« Peut-on tomber plus bas ? » C’est la question qui nous vient dès que le web se laisse encore embarquer dans une affaire rocambolesque de complotisme farfelu. Et pourtant, si la loi de Godwin se vérifie, on pourrait aussi ajouter une loi concernant l’apparition de complots sur le net après chaque événement. Y aurait-il là une tendance inhérente à la nature des internautes ?
Bush did 9/11 est devenu un meme tant s’interroger sur le réel fautif des attentats du 11 septembre 2001 est devenu courant et mainstream. Les interrogations des internautes menant à des enquêtes farfelues et YouTube-isées, les clics s’envolèrent et l’audimat propulsa ces fanfictions de la réalité devant des millions d’internautes oscillant entre crédulité et hilarité.
Jusqu’à ce que le complot autour du 11 septembre s’incruste dans la pop culture, avec le clip de la chanson de Skrillex et Diplo Where Are Ü Now. On y voit une vague mise en scène du message caché Bush did 911, ce qui a bien évidemment déclenché une vague de suspicions concernant l’appartenance de Justin Bieber aux Illuminatis — non, ne cherchez pas le rapport immédiat. Est-ce bien sérieux ? Pas vraiment. Mais les célébrités s’en amusent et génèrent leur propre buzz en quelques mots.
Mais ce qu’elles ignorent publiquement la plupart du temps, c’est qu’elles sont aussi la cible de ces théories. Et parmi toutes ces théories, qui se multiplient plus rapidement encore que des cellules souches, celle du clonage après décès de nos célébrités préférées tient le haut de l’affiche sur le web. Les célébrités étant mortelles la probabilité de leur mort forcerait leurs producteurs et les dirigeants secrets de la planète à les cloner, au cas où.

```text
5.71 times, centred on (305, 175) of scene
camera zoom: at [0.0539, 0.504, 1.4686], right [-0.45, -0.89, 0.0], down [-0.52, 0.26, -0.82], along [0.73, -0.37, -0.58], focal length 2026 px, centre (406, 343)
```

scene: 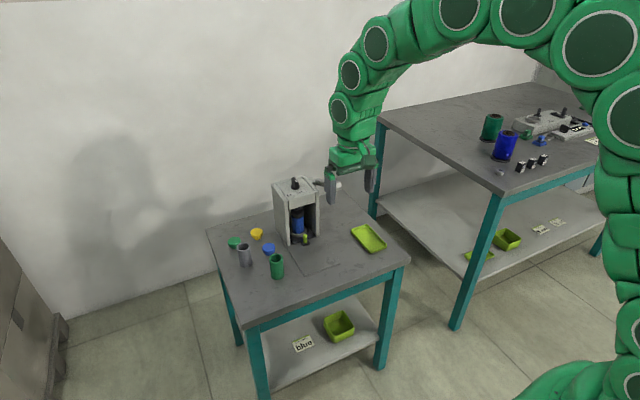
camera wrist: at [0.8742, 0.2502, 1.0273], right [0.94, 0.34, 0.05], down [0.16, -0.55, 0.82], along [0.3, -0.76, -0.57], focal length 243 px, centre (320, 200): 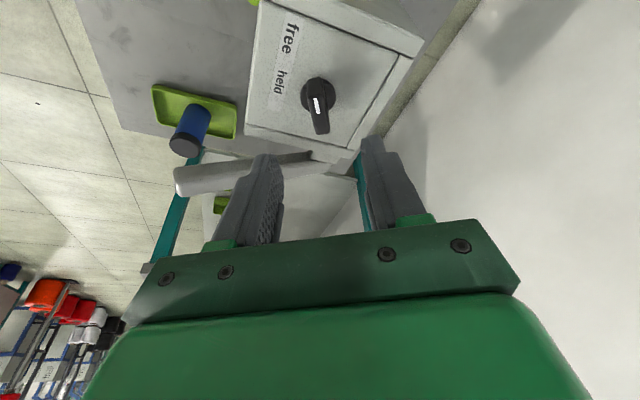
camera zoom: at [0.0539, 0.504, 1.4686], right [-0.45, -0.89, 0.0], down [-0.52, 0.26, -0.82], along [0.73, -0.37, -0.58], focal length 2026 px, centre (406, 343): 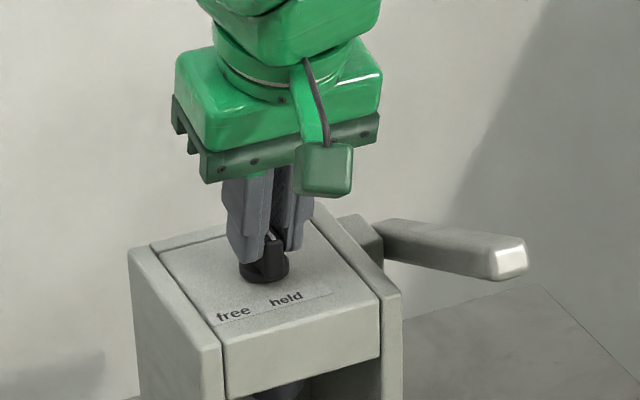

Et le business du star-complot est juteux.
Business du star-complot
La théorie vous semble un petit peu exagérée ? Attendez de voir les preuves que s’échangent des milliers d’internautes persuadés de l’exactitude de leur fiction. Ces derniers, soutenus par l’appât du clic et autres gourous des vérités alternatives — qui monétisent à prix fort leurs contenus — font en réalité vivre un système auto-alimenté où tout peut être relayé et où tout est sujet à la fiction.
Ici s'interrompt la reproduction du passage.